Remix.run Logo
onlyrealcuzzo 2 days ago

> California: 83% renewable, dominated by solar

California's grid is pretty decently balanced. Solar isn't even close to 50% - so saying that it "dominates" is pretty misleading.

It's like ~30% solar, ~12% hydro, ~10% wind, ~10% nuclear, all other renewables ~8% (~70% renewable, including nuclear) -> ~30% fossil fuels.

Are you maybe only counting domestic production and not total consumption? Or are you looking at the best time of the year and not the full year?

Or am I looking at sources that are >1 year out of date and in one year they've jumped from ~70% renewable to ~83%?

runako a day ago | parent | next [-]

EIA puts this out daily:

https://www.eia.gov/electricity/gridmonitor/dashboard/daily_...

Today was 31% solar, 16% wind, 16% hydro, 6% geothermal, etc.

Some of the difference to your numbers will be seasonal/weather-related, but the pace of solar and wind installation is such that data that's even a year or two old can be wildly out of date.

onlyrealcuzzo a day ago | parent [-]

Yes, but the whole point is daily metrics fluctuate a large amount per day, so I'm more interested in yearly metrics

sesm 2 days ago | parent | prev | next [-]

Nuclear is not renewable though, those isotopes were created when some past generation star collapsed as supernova.

ZeWaka 2 days ago | parent | next [-]

Solar will no longer be renewable in 5 billion years as well.

zekrioca 2 days ago | parent [-]

But it is today

krupan a day ago | parent | prev [-]

And wood, coal, and oil are renewable. It's funny that we have fixated on "renewable" when carbon in the atmosphere is the problem, isn't it?

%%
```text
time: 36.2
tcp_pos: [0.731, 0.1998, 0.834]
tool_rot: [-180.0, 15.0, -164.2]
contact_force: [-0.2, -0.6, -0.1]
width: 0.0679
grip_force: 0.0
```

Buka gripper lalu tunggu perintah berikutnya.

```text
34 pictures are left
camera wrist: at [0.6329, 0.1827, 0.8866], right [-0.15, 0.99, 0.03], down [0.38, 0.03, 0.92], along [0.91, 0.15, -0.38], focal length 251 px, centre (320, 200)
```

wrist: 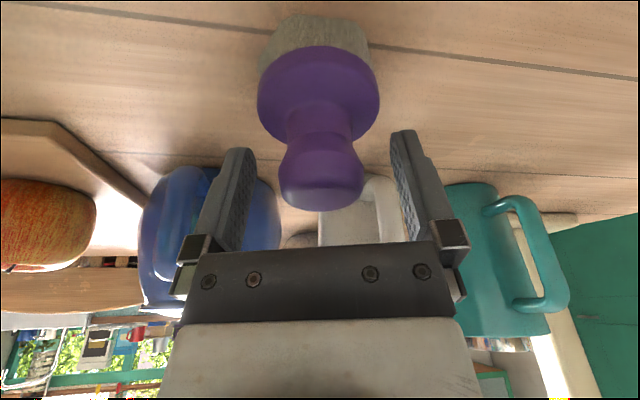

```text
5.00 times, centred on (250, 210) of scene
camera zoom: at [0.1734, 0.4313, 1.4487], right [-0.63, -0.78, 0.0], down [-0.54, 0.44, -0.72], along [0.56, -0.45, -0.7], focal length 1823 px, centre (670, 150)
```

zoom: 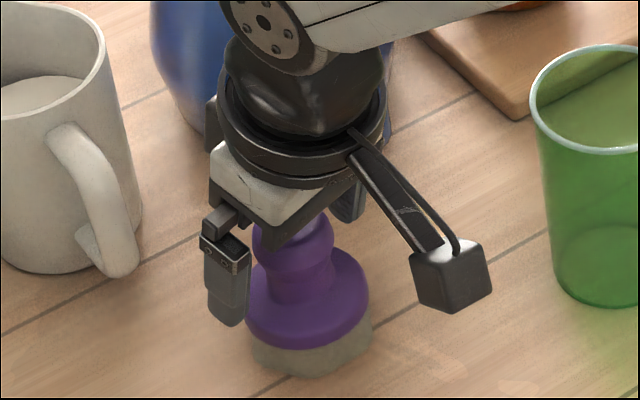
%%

micw a day ago | parent [-]

No, coal and oil is not. Since we have micro organisms that can consume wood, coal and oil will never be produced again.

> During the Carboniferous period, massive amounts of plant matter accumulated to form coal because microorganisms and fungi had not yet evolved the ability to break down lignin, a tough, aromatic polymer in woody plants.

oblio a day ago | parent [-]

We can make synthetic oil and I think we can also make synthetic coal, too.

Though it's close to useless because at that point they're too expensive to be worth it for anything else than very niche uses that absolutely require them.

ben_w a day ago | parent | next [-]

> We can make synthetic oil and I think we can also make synthetic coal, too.

IIRC, that's basically what charcoal is. Except charcoal is cleaner once made, because most of the nasty stuff happens while being made from the source plant material.

sehansen a day ago | parent | prev [-]

Sure, but the problem with coal and oil is not their chemical composition, per se. The problem with specifically fossil coal and oil is that the carbon atoms used to be buried deep underground and end up as part of CO2 molecules in the atmosphere. Making synthetic kerosene for jet engines is one of the top contenders for long-distance air travel in a post-fossil fuel world, IMO.

lokar 2 days ago | parent | prev [-]

AIUI, there has been excess solar at peak, but batteries have growing very fast. That might have caused a big change even in a year.